Problem:
Let $V$ be a finite-dimensional vector space, and let $\lambda$ be any scalar. For any ordered basis $\beta$ for $V$, prove that $[\lambda I_V]_{\beta}=\lambda I$. Then compute the characteristic polynomial of $\lambda I_V$ and show that $\lambda I_V$ is diagonalizable and has only one eigenvalue.
Now I proceed to compute $[\lambda I_V]_{\beta}$. I am stuck here since $V$ is not given. But I suppose $[\lambda I_V]_{\beta}=\lambda [I_V]_{\beta}=\lambda I$.
But now suppose $f_T(t)=\det ([T]_{\beta}-\lambda I_V)=1-0^n(t-\lambda)^n=(\lambda-t)^n$.
Also, note that $[\lambda I_V]_{\beta}=\lambda I$ is diagonal.
Then $\lambda I$ is diagonalizable.
Then $f_T(t)=0\implies (\lambda-t)^n=0\implies t=\lambda$.
It follows that $\lambda I$ has only one eigenvalue, which is $\lambda$.
Could anyone help me to have a look at whether my proof is legal?
You don’t have to suppose $[\lambda I_V]_{\beta}=\lambda [I_V]_{\beta}=\lambda I$. Let’s prove it for general case. Since $[(c\cdot T)(\alpha_j)]_B=[c\cdot T(\alpha_j)]_B=c\cdot [T(\alpha_j)]_B$, we have $[c\cdot T]_B=c\cdot [T]_B$. Matrix representation of an identity map on $V$ with respect to any ordered basis is $I_n$.
By definition, characteristic polynomial of $\lambda I_V$ is characteristic polynomial of $\lambda I$. Let $A=\lambda I$. Then characteristic polynomial of $A$ is $f_A:F\to F$ such that $f_A(t)=\text{det}(A-tI)$, $\forall t\in F$. By distributive property, $A-tI=\lambda I-tI=(\lambda-t)I$. So $\text{det}(A-tI)=\text{det}[(\lambda-t)I]$. Since $\text{det}$ is $n$-linear, we have $\text{det}[(\lambda-t)I]=(\lambda -t)^n\text{det}(I)=(\lambda -t)^n$. Thus characteristic polynomial of $\lambda I_V$ is $(\lambda -t)^n$.

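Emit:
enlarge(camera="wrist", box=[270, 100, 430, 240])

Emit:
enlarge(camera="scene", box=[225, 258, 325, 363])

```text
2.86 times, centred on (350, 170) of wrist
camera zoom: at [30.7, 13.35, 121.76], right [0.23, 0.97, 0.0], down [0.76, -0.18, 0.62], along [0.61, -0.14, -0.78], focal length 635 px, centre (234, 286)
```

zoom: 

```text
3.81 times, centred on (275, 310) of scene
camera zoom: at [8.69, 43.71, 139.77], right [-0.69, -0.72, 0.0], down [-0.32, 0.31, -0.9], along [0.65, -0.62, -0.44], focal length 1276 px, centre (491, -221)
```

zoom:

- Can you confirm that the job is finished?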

I’m using following definition of diagonalizable, $T\in L(V,V)$ is diagonalizable$\iff$$\exists$ basis $B$ of $V$ such that $[T]_B$ is a diagonal matrix. Since $[\lambda I_V]_{\beta}=\lambda I$ and $\lambda I$ is diagonal matrix, we have $\lambda I_V$ is diagonalizable. It’s easy to check, $\lambda$ is the only eigenvalue of $\lambda I_V$.